Les pompes funèbres sont là, et tout est sujet à friction car les Japonais
veulent tout organiser. Une atmosphère singulière se détache de cette façon de
vivre où l’on ne parle pas des choses essentielles mais des choses secondaires.
La morte est rarement le sujet de la conversation même si elle reste présente.
Il s’agit de creuser sous la surface apparemment calme des comportements pour en
extraire un peu de vérité. La distribution comporte trois Japonais qui parlent
japonais et français, et cinq Français qui parlent français. Un spectacle sans
sur-titrage.
L’intrigue de cette aventure est forcément singulière.
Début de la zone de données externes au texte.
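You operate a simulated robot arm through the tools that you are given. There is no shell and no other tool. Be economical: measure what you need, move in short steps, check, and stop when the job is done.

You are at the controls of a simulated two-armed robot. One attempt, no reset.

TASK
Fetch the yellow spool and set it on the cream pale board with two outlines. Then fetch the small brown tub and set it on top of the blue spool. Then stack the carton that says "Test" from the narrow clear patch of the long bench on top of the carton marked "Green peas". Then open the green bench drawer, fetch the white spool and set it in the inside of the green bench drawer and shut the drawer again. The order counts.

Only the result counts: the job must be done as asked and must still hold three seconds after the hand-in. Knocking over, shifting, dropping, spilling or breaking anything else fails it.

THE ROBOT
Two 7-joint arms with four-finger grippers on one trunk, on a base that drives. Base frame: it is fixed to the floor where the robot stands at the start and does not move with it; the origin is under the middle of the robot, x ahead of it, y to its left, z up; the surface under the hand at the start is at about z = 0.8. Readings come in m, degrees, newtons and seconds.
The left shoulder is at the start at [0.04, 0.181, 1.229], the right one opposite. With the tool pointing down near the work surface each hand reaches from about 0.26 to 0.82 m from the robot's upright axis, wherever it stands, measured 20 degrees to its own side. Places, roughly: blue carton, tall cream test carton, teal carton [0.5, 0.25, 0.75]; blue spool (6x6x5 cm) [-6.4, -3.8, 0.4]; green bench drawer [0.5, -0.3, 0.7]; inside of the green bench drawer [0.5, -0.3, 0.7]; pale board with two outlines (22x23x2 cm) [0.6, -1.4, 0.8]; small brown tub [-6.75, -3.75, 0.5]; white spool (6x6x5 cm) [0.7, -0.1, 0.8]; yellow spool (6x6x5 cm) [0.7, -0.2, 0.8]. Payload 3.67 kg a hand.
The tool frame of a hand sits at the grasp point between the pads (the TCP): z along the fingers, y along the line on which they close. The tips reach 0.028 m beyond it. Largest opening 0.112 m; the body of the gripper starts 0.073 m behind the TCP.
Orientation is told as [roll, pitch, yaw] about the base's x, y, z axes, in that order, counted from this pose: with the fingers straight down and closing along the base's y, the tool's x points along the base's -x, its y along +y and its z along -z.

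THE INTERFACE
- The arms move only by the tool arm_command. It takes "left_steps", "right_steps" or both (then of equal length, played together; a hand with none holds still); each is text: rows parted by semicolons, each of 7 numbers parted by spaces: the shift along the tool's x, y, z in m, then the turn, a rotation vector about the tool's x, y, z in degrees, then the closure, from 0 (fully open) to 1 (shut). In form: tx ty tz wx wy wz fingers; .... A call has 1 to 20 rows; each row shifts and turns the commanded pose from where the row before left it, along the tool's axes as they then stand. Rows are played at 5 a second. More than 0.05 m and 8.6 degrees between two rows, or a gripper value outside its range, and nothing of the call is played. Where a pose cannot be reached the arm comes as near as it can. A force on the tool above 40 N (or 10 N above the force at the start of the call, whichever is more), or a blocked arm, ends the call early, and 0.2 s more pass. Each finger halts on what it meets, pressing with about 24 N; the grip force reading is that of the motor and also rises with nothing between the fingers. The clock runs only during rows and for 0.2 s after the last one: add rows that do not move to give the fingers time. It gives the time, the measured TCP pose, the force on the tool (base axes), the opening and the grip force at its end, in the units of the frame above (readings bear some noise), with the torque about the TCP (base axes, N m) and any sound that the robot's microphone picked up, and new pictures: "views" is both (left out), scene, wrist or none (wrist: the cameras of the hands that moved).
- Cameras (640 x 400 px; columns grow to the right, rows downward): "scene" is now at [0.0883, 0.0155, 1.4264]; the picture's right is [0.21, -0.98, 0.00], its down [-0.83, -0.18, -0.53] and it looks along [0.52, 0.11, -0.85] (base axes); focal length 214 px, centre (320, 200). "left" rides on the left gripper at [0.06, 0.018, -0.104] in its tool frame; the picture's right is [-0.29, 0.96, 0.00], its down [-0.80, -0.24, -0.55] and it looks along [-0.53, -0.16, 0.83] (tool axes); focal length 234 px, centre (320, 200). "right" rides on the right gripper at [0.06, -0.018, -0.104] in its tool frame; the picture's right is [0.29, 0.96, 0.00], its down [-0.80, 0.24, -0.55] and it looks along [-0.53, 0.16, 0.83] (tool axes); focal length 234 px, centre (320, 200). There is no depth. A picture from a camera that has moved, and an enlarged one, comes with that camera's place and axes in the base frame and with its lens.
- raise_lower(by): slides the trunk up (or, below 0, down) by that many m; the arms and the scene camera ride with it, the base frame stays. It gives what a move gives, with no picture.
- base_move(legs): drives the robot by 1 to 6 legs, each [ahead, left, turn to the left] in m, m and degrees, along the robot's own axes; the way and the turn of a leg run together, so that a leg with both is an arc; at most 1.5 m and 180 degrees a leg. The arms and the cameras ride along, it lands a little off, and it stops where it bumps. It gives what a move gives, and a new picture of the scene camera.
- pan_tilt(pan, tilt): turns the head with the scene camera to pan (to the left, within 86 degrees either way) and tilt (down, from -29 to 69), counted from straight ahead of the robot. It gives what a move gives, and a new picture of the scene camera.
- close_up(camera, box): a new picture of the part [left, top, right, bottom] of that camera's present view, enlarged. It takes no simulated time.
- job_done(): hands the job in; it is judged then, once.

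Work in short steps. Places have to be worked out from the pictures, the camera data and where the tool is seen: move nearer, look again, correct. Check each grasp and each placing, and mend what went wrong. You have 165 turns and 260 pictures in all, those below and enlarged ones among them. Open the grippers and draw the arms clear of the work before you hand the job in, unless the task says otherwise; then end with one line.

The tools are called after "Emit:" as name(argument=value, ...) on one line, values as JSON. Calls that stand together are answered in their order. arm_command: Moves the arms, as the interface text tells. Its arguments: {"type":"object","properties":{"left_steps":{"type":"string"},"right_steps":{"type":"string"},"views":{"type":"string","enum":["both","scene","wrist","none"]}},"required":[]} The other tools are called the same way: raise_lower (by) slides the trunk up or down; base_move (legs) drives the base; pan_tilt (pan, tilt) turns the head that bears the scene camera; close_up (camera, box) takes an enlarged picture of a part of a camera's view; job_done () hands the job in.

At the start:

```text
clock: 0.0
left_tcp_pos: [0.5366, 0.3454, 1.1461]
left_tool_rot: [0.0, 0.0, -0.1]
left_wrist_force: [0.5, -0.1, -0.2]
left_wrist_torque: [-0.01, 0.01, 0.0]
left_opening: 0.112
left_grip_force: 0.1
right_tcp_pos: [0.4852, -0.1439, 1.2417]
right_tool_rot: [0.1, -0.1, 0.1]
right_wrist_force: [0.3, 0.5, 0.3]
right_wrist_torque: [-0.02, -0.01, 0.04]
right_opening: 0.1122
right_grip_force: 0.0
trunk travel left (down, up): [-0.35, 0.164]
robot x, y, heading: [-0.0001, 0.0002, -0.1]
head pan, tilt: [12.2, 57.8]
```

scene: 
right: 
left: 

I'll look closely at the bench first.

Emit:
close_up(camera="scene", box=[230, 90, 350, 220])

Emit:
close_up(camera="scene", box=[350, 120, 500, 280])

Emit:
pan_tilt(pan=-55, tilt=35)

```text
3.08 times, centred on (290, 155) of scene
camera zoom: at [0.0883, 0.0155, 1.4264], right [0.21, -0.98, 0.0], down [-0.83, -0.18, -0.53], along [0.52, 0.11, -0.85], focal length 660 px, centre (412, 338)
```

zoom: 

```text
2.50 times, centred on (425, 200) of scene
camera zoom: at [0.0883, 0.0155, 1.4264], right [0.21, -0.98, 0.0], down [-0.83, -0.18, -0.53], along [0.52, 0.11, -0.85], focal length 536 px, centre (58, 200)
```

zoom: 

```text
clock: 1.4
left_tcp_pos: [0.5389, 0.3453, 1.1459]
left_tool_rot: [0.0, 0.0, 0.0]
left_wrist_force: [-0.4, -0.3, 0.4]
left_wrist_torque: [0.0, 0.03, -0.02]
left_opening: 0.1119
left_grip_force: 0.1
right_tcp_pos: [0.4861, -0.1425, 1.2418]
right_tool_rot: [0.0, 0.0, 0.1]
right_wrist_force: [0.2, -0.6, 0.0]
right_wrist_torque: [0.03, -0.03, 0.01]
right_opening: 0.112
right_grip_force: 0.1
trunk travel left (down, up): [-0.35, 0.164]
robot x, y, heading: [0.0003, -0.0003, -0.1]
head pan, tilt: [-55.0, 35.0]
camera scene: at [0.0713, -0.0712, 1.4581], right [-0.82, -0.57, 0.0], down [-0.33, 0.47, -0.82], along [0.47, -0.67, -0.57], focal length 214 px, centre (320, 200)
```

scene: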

L. G. : Paradoxalement, le spectacle suscite le rire. Assistant à un
spectacle sur la mort au Japon, le public ne s’attend pas forcément à rire. Or,
les spectateurs vivent la même étrangeté de la situation au quotidien des
personnages français de la pièce, leur gaucherie. Les silhouettes françaises
sont surdimensionnées par rapport aux silhouettes japonaises : on se cogne aux
meubles et on ne s’assoie pas naturellement parterre. La représentation repose
sur une immédiateté évidente qui plaît tant aux spectateurs familiers du théâtre
qu’à ceux qui n?y vont jamais. Une prouesse.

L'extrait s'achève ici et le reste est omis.